— begin TEXT SHOWN —
Kopf
Der Oberste Gerichtshof hat als Revisionsgericht in Arbeits- und Sozialrechtssachen durch den Senatspräsidenten Dr. Schinko als Vorsitzenden, die Hofräte Dr. Fellinger und Hon.-Prof. Dr. Neumayr sowie die fachkundigen Laienrichter Dr. Reinhard Drössler (aus dem Kreis der Arbeitgeber) und Mag. Johann Ellersdorfer (aus dem Kreis der Arbeitnehmer) als weitere Richter in der Sozialrechtssache der klagenden Partei Alois S*****, Maurer, *****, vertreten durch Dr. Reinhard Tögl Rechtsanwaltgesellschaft mbH in Graz, gegen die beklagte Partei Pensionsversicherungsanstalt, Friedrich-Hillegeist-Straße 1, 1021 Wien, wegen Invaliditätspension, über die außerordentliche Revision der klagenden Partei gegen das Urteil des Oberlandesgerichts Graz als Berufungsgericht in Arbeits- und Sozialrechtssachen vom 19. Mai 2010, GZ 7 Rs 33/10t-17, den
Beschluss
gefasst:
Spruch
Die außerordentliche Revision wird gemäß § 508a Abs 2 ZPO mangels der Voraussetzungen des § 502 Abs 1 ZPO zurückgewiesen.
Begründung:
Rechtliche Beurteilung
1. Der am 19. Mai 1954 geborene Kläger, der den erlernten Beruf eines Maurers ausgeübt hat, wurde nach Einholung eines berufskundlichen Sachverständigengutachtens auf den Beruf eines Baustofffachmarktberaters verwiesen.
Zur Zulässigkeit seiner außerordentlichen Revision macht er geltend, dass die die Verweisbarkeit bejahende Rechtsprechung des Obersten Gerichtshofs (RIS-Justiz RS0084541) jüngst vom Oberlandesgericht Wien zu 8 Rs 5/09b zutreffenderweise in Zweifel gezogen worden sei: Zwischen dem erlernten Beruf und dem Verweisungsberuf bestehe keinerlei Verwandtschaft, was sich etwa darin zeige, dass eine Anrechnung der Lehrzeit des Maurers auf die Lehrzeit des Einzelhandelskaufmanns mit Schwerpunkt Baustoffhandel nicht vorgesehen sei. Die erforderliche Nahebeziehung fehle auch bei einer Verweisung auf die Tätigkeit eines Baustofffachmarktberaters in Mischmärkten, wo umfassende, komplexe und individuelle Fachberatungen einschließlich kaufmännischer Aspekte gefordert würden. Der Schwerpunkt liege auf der Beratungs- und Verkaufstätigkeit, die jedenfalls keine Teiltätigkeit des Lehrberufs Maurer darstelle, weshalb eine Verweisung mit dem Verlust des Berufsschutzes als Maurer verbunden sei.
— end TEXT SHOWN —
__GIVEN TASK__:
Produce the text that comes next in the text shown.
— begin DATA BLOCK —
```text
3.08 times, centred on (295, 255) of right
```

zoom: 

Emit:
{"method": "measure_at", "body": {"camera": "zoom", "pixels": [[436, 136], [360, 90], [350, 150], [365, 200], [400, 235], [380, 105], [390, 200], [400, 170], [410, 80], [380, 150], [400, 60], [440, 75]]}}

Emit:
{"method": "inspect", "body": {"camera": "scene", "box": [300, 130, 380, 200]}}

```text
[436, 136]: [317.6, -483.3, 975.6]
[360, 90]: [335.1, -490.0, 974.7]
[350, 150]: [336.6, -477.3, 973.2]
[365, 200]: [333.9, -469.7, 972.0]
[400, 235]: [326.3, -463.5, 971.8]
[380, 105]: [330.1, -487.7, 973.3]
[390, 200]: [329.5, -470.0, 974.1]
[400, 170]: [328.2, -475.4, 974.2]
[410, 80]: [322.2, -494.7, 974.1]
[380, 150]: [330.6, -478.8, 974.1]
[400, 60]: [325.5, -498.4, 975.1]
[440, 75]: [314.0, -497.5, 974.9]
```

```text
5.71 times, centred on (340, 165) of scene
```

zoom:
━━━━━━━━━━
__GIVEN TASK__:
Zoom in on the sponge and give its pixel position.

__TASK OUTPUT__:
— end DATA BLOCK —
__TASK OUTPUT__:
2. Nach den unangefochtenen Feststellungen des Erstgerichts handelt es sich bei Baustofffachmarktberatern vielfach um kaufmännisch (vornehmlich Einzelhandel-Baustoffe) und teils handwerklich ausgebildete Arbeitnehmer, wie Maurer. Letztere werden innerbetrieblich durch Mitarbeit mit einem erfahrenen Arbeitnehmer des Dienstgebers - unterbrochen durch mehrere ein- bis zweitägige externe Schulungen (Baustoffexkursionen bei Lieferanten, Verkaufstraining zB beim Baustoffausbildungszentrum) - in Summe in einer Dauer von drei bis sechs Monaten (zB Bestellwesen, Waren buchen, interne Organisation und EDV) eingewiesen. Die Arbeitnehmer werden zumeist in die Verwendungsgruppe 2 oder 3 des Handelskollektivvertrags eingestuft. Sie werden in einem von knapp 600 in Österreich existierenden Mischbetrieben, wo sowohl Privat- wie auch gewerbliche Kunden betreut werden, beschäftigt. Der Schwerpunkt der Tätigkeit liegt in der fachkundigen Beratung und im Verkauf.
In Mischmärkten kaufen sowohl Laien als auch Profis ein. Die Mitarbeiter der Baustoffabteilungen erkundigen sich nach den Wünschen der (auch gewerblichen) Kunden, beraten diese fachkundig und erteilen ihnen Informationen über Eigenschaften der geforderten Artikel (Verarbeitung, Handhabung, unterschiedliche Qualitätsmerkmale, Haltbarkeitsdauer, Menge, Preis, Folgekosten, Alternativen usw). Dabei gibt es in der Beratung grundlegende Erstberatungen (mehr als 100 Arbeitsplätze in Österreich), bei größeren Vorhaben oder speziellen Produkten (Bauelemente) eigene Spezialisten (mehr als 100 Arbeitsplätze) und die Mitarbeiter im Außendienst (mehr als 100 Arbeitsplätze). Alle nehmen Bestellungen auf, erstellen einen Lieferschein und organisationsabhängig auch eine Rechnung, soweit dies nicht entweder automatisch durch die EDV oder die betriebliche Buchhaltung erledigt wird.
Das Berufsausbildungsgesetz bietet keine Möglichkeit, die Lehrzeit des Maurers auf die Ausbildung zum Einzelhandelskaufmann im Baustoffhandel anzurechnen. Handwerkliche Tätigkeiten sind mit dem Beruf des Baustofffachmarktberaters nicht verbunden; es handelt sich vorwiegend um beratende und kaufmännische Tätigkeiten. Das im Handwerk erworbene Fachwissen ist ein wesentlicher Teil der notwendigen Kenntnisse.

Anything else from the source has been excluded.